_TO BE DONE_
Copy down every line where the string "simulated" shows up.

======== INFORMATION SHOWN ========

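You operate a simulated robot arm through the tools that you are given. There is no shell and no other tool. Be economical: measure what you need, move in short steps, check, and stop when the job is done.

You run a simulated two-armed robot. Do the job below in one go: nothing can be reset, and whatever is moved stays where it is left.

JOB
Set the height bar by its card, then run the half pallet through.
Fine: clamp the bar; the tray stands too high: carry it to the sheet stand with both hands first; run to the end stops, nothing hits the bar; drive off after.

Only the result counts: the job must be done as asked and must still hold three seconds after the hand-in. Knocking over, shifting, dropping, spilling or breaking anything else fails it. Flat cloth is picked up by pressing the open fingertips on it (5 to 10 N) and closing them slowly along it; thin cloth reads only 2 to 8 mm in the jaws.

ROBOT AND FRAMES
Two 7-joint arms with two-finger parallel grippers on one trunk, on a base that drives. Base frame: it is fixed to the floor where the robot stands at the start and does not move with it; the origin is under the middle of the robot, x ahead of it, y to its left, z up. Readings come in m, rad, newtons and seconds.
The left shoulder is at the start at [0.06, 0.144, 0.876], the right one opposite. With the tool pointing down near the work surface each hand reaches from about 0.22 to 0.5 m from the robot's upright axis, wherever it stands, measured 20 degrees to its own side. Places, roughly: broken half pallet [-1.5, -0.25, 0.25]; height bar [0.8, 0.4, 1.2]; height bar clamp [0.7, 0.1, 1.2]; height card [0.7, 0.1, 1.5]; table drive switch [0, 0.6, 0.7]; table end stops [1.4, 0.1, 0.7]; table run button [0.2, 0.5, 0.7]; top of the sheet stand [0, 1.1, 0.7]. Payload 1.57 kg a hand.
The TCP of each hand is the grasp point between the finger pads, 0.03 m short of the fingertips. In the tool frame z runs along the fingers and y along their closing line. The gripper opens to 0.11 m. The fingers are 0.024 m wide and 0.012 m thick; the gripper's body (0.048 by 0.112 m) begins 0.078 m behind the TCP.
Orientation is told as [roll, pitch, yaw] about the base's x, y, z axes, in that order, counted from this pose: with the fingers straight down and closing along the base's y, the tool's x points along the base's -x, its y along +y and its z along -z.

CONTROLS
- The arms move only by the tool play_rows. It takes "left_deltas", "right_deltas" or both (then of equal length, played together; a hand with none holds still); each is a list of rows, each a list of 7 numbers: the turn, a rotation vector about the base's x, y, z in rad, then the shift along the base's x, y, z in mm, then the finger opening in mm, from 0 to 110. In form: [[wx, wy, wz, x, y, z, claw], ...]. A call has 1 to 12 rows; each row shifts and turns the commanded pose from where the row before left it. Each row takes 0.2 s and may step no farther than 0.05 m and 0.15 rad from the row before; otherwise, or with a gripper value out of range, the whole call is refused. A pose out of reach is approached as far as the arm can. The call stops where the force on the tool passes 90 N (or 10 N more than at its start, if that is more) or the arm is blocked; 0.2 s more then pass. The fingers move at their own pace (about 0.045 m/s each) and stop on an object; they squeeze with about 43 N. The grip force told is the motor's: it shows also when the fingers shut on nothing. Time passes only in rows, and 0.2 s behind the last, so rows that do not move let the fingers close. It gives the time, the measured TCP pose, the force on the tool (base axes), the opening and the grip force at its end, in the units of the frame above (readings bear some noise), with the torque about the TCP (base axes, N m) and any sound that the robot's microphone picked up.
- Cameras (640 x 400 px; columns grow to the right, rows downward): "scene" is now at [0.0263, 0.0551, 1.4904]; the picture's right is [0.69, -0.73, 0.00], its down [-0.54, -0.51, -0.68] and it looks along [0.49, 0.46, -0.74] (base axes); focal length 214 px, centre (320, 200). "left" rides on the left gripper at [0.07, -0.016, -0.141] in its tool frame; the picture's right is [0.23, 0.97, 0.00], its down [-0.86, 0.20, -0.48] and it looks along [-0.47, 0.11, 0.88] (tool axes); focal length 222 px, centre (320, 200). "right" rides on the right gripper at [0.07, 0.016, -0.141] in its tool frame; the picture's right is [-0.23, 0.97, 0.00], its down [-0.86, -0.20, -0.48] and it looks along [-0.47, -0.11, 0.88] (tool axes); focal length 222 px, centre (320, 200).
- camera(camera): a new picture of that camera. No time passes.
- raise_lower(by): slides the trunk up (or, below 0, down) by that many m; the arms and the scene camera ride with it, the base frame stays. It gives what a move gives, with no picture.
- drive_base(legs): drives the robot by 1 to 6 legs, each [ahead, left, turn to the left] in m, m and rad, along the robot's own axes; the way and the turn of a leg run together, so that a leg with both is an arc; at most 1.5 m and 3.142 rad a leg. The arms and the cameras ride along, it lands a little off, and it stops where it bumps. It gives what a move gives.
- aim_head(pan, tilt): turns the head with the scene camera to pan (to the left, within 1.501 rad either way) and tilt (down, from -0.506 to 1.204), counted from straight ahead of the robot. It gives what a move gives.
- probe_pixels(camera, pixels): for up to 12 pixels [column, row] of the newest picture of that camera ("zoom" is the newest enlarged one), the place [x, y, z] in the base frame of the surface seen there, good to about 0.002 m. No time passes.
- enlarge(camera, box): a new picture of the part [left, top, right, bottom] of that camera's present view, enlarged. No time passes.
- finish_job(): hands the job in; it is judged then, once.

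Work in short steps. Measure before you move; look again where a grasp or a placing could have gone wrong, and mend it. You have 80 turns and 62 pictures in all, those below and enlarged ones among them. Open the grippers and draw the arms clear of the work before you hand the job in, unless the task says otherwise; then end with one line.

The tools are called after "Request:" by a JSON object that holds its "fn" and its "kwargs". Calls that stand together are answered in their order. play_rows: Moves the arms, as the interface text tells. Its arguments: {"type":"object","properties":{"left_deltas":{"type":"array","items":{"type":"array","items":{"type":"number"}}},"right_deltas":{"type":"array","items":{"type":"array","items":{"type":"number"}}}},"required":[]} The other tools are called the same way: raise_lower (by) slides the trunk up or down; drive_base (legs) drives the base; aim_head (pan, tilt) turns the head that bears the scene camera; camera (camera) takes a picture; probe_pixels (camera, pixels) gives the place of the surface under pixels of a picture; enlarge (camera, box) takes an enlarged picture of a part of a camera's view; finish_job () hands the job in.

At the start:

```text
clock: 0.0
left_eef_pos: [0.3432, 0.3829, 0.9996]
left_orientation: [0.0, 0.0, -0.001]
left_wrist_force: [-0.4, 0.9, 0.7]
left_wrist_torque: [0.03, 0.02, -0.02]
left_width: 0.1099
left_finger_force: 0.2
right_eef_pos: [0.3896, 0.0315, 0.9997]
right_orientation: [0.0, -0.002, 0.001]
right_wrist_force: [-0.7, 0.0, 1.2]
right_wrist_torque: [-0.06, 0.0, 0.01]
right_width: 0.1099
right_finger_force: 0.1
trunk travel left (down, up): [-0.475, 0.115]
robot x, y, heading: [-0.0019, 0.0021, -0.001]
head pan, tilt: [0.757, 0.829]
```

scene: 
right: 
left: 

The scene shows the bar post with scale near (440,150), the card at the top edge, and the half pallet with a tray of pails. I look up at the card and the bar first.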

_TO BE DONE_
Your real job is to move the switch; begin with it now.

========

_OUTPUT_
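You operate a simulated robot arm through the tools that you are given. There is no shell and no other tool. Be economical: measure what you need, move in short steps, check, and stop when the job is done.
You run a simulated two-armed robot. Do the job below in one go: nothing can be reset, and whatever is moved stays where it is left.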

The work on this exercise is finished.